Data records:
— Start —

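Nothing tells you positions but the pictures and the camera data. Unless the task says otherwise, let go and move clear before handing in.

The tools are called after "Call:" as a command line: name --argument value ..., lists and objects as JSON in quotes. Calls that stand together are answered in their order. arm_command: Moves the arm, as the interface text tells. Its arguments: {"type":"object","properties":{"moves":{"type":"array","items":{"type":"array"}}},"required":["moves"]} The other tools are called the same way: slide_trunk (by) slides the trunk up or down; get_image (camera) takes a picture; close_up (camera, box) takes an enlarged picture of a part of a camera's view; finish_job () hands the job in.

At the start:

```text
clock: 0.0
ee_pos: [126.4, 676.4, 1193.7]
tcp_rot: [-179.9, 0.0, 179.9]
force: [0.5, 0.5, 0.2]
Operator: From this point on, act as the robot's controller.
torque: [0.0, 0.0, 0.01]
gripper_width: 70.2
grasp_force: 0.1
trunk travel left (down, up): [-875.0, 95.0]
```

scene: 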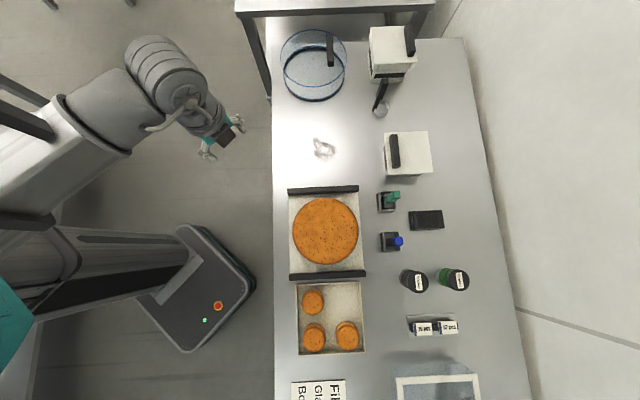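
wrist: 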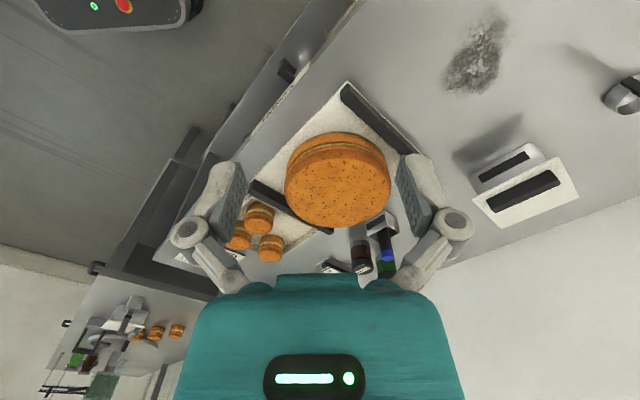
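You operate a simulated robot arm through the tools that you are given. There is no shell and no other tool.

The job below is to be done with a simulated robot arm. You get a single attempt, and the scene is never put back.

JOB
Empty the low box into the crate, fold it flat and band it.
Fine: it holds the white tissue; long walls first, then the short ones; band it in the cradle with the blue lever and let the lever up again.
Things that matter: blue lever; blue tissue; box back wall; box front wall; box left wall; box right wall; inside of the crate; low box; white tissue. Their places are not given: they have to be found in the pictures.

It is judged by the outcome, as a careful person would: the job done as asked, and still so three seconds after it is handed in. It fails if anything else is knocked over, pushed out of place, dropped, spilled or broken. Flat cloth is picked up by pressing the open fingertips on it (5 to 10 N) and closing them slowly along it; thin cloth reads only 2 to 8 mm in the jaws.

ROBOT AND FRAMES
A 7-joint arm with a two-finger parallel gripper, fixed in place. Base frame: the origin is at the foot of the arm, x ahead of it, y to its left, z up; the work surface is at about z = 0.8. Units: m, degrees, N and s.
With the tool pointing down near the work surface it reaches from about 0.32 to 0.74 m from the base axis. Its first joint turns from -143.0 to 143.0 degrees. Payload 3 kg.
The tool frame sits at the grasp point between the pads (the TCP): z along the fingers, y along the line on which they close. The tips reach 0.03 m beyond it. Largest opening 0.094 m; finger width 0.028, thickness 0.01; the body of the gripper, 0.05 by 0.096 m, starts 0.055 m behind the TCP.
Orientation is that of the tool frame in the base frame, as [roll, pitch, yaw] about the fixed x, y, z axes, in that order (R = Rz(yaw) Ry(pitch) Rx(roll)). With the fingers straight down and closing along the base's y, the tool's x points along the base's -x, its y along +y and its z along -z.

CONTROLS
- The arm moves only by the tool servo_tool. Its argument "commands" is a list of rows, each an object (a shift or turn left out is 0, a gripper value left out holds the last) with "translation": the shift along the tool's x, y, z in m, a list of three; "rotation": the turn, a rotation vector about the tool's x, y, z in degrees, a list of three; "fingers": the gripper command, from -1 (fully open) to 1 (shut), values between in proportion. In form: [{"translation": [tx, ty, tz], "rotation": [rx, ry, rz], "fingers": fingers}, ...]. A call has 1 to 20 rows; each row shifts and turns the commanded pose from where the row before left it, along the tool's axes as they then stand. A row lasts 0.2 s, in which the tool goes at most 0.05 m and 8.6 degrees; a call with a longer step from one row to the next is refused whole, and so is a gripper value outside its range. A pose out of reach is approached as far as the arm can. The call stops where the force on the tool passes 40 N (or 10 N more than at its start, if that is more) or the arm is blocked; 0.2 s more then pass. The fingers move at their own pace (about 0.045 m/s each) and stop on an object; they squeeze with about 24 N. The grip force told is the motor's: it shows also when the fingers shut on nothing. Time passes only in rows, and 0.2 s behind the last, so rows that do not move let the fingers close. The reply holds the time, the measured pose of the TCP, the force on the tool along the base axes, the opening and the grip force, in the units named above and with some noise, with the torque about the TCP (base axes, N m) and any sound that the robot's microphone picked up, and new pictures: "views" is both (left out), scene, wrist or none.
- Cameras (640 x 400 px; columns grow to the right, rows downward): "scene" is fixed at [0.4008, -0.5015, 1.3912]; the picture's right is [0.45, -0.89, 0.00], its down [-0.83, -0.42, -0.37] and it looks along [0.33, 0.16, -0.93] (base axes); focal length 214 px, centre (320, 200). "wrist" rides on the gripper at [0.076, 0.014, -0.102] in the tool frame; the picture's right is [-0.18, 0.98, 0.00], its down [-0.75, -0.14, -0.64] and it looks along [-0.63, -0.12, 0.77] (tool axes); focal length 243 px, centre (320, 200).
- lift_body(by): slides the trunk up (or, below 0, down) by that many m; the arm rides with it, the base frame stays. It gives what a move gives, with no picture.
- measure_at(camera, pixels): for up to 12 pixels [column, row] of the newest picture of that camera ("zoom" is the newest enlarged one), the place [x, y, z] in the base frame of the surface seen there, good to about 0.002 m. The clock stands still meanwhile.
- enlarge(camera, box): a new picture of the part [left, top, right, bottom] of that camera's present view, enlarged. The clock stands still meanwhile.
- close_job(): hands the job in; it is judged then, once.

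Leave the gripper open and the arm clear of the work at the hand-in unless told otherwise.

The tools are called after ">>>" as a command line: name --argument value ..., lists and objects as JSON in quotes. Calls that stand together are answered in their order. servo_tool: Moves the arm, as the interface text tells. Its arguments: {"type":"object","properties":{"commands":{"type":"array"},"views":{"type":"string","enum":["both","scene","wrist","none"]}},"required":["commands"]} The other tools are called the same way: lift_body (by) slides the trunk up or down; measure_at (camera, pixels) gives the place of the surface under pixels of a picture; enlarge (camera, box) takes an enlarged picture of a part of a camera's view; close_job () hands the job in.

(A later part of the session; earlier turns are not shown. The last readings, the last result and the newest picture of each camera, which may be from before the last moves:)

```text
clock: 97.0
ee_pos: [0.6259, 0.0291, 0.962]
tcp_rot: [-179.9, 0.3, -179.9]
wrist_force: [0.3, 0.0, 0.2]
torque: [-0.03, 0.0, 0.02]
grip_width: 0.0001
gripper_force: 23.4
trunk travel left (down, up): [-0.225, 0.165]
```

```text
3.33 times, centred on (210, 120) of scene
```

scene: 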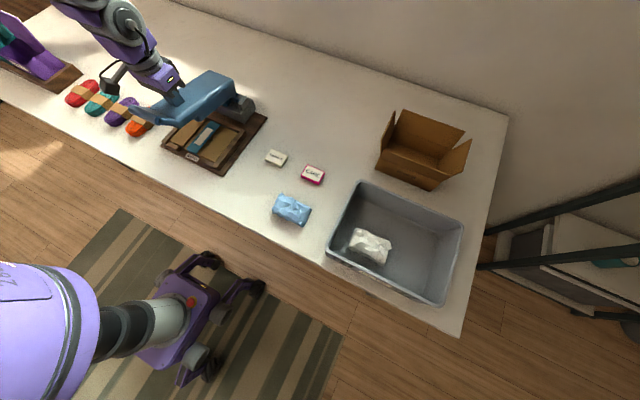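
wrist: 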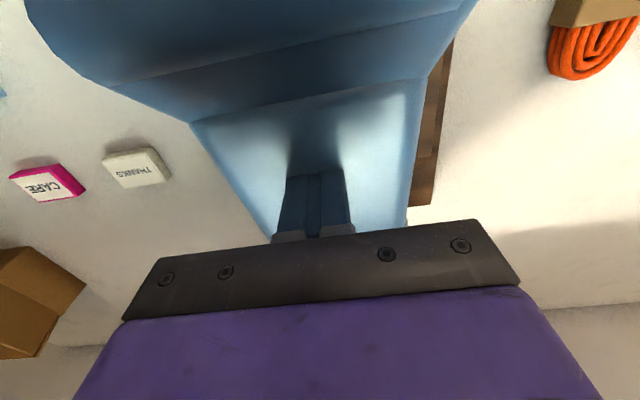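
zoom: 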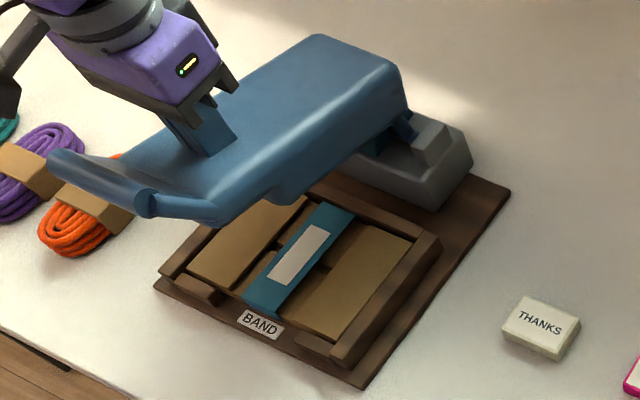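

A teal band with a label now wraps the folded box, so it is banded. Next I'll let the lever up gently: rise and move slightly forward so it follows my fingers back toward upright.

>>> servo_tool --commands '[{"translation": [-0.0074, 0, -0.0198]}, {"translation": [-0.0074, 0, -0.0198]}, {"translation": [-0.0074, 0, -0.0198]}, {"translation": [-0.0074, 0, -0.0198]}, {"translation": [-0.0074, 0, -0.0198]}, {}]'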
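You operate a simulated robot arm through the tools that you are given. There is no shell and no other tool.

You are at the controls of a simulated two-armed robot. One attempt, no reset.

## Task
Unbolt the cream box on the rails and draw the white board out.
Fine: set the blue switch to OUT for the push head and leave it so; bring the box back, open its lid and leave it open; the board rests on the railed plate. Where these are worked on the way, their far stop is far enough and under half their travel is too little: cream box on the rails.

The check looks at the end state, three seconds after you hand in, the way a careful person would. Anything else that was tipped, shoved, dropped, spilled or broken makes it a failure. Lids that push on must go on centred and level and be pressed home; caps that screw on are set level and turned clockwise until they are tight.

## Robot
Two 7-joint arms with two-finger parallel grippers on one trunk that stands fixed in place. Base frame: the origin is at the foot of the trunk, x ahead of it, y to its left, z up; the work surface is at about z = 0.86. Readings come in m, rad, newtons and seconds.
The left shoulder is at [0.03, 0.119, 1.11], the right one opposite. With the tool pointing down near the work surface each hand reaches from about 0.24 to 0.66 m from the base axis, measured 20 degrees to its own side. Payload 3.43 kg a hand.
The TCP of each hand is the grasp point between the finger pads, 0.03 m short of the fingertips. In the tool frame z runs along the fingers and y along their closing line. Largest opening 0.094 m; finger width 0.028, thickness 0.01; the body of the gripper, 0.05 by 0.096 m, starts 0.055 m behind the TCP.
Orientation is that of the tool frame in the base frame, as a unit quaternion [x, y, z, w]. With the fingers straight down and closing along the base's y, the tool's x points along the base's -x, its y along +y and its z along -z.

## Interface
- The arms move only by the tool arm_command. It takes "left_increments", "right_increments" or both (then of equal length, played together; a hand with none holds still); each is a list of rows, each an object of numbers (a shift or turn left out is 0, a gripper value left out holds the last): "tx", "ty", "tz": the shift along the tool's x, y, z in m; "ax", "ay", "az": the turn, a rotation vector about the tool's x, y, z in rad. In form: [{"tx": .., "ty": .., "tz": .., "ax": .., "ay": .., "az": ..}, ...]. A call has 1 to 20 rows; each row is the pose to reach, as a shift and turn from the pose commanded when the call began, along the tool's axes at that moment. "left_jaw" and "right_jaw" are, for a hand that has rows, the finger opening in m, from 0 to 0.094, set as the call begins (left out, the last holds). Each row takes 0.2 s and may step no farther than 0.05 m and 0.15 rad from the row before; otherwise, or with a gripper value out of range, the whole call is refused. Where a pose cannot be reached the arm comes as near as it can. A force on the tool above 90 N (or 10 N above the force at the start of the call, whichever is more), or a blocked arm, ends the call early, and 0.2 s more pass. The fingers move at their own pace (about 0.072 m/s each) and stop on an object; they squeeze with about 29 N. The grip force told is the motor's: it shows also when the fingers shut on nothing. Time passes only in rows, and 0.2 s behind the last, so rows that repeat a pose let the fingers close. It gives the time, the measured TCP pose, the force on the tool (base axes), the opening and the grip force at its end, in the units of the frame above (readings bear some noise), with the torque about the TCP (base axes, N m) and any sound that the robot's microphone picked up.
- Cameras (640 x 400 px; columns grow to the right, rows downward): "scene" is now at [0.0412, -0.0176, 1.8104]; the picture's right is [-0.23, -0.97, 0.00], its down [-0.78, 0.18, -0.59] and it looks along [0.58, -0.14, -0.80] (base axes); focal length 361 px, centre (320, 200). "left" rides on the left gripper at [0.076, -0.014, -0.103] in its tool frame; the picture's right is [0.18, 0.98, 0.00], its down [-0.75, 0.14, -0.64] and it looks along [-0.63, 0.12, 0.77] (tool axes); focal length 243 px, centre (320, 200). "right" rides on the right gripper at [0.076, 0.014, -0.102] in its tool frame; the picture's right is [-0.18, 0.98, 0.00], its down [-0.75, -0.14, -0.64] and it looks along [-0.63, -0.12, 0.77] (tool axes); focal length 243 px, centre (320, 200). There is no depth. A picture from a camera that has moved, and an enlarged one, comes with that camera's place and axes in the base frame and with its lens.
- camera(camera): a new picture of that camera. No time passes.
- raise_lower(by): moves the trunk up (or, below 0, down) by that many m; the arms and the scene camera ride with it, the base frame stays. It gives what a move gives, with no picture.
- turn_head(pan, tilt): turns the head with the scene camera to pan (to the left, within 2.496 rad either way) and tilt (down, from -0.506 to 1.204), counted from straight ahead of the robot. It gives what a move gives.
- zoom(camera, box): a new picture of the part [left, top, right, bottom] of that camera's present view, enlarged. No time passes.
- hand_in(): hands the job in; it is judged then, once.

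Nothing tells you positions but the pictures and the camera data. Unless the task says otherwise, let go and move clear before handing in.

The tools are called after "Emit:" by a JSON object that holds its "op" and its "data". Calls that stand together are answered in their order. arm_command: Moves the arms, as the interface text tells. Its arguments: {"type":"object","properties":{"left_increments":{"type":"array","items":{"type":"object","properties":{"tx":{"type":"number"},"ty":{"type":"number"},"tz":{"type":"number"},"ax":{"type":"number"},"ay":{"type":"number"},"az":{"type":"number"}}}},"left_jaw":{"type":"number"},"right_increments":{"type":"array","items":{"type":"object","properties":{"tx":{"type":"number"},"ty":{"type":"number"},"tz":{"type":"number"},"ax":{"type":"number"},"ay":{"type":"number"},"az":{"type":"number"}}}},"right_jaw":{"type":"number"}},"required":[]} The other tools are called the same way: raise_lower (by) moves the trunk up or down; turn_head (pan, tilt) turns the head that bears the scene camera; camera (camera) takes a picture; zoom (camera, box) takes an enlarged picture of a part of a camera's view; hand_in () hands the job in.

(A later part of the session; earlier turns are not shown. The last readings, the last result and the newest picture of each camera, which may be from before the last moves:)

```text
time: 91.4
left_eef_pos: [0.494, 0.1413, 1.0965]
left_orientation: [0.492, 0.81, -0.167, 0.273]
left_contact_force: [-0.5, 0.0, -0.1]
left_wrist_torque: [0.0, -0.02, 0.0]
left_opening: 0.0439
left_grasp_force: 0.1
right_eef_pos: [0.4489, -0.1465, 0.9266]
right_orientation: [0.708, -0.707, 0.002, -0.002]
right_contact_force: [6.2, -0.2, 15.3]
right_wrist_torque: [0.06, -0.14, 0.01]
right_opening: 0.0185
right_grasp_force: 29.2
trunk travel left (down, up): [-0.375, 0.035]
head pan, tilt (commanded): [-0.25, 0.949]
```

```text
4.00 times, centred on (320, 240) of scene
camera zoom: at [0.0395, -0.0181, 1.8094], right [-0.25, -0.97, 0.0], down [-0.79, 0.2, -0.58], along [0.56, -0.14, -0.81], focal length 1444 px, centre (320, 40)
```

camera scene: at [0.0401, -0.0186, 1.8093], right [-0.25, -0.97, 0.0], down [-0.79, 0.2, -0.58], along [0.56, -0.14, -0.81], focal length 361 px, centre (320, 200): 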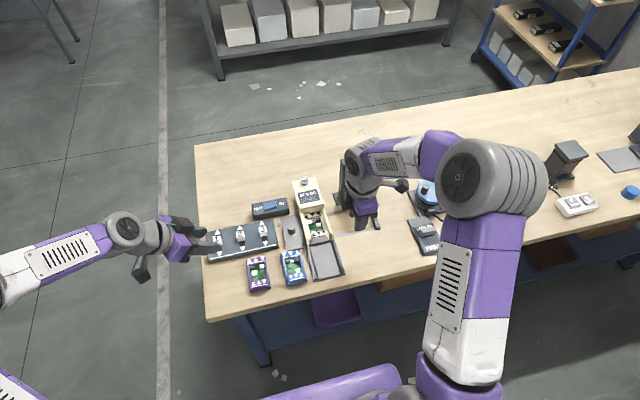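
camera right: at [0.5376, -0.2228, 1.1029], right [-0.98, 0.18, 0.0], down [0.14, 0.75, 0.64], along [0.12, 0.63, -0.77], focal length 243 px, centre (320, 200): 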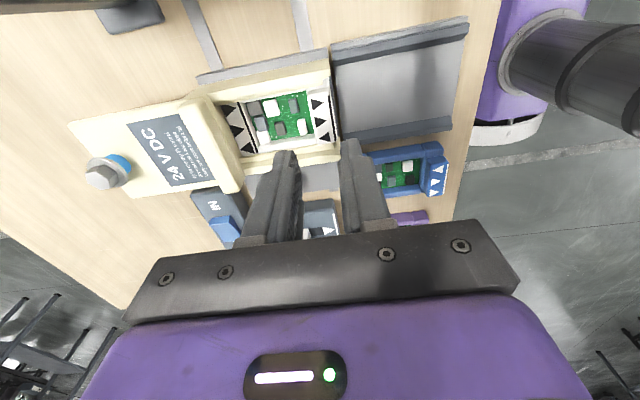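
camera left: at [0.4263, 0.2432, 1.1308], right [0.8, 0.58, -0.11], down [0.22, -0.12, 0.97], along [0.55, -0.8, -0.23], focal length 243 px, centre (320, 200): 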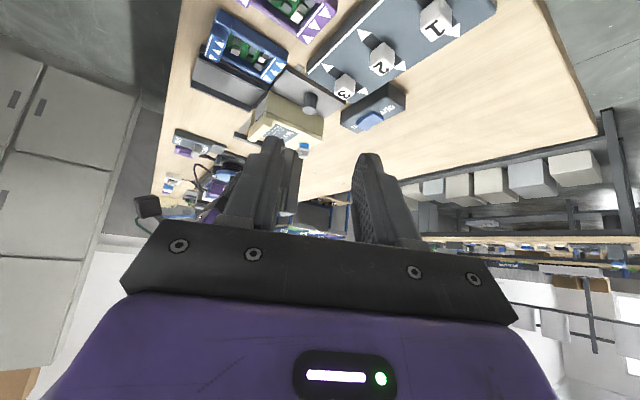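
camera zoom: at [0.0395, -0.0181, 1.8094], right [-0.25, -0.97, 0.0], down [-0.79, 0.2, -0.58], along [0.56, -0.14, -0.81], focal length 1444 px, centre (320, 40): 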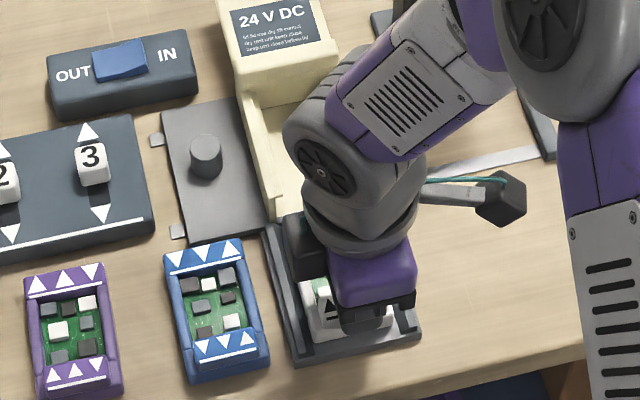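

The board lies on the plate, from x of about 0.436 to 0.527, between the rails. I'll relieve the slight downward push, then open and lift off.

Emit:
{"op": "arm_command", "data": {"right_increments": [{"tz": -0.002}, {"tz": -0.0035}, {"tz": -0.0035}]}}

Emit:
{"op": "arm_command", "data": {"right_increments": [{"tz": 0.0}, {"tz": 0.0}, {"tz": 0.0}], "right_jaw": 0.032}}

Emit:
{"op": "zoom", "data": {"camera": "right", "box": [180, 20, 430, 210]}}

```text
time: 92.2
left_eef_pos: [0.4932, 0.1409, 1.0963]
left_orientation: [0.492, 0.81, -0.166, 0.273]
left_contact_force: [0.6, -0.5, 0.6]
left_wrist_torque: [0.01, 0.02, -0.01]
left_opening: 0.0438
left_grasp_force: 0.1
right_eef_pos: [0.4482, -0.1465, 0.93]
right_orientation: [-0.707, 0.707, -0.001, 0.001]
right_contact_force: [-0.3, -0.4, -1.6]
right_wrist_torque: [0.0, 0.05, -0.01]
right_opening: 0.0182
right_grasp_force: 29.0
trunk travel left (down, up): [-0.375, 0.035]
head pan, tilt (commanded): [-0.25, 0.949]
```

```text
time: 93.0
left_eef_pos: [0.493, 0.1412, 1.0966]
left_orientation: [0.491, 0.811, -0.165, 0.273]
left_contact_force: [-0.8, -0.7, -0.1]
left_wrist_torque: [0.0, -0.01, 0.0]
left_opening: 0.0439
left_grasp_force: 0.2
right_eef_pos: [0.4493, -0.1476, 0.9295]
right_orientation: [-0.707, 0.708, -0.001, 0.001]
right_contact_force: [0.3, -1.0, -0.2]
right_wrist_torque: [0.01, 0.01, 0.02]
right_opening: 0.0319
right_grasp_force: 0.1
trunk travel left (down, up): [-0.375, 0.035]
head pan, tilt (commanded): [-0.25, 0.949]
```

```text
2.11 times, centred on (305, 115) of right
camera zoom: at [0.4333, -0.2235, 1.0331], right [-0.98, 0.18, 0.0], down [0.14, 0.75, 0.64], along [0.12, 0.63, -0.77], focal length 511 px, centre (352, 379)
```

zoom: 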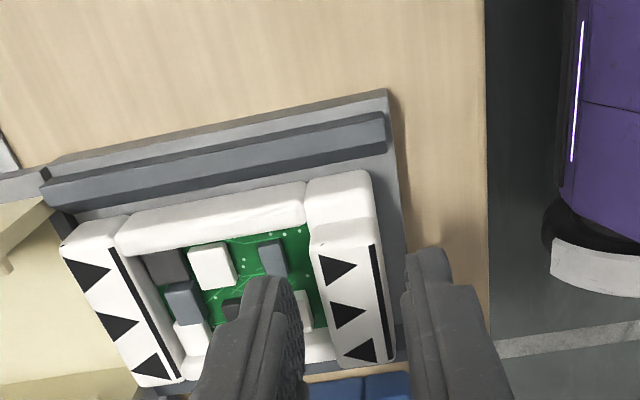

— End —

▶ SHORT EXERCISE: Your task is to reproduce exactly the lines beginning at the line containing "Unbolt the cream" and ending at the line containing "Fine: set the", inclusive. Number the lines from 1 and leave blank lines out.

▶ ANSWER FOR THIS EXERCISE:
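1. Unbolt the cream box on the rails and draw the white board out.
2. Fine: set the blue switch to OUT for the push head and leave it so; bring the box back, open its lid and leave it open; the board rests on the railed plate. Where these are worked on the way, their far stop is far enough and under half their travel is too little: cream box on the rails.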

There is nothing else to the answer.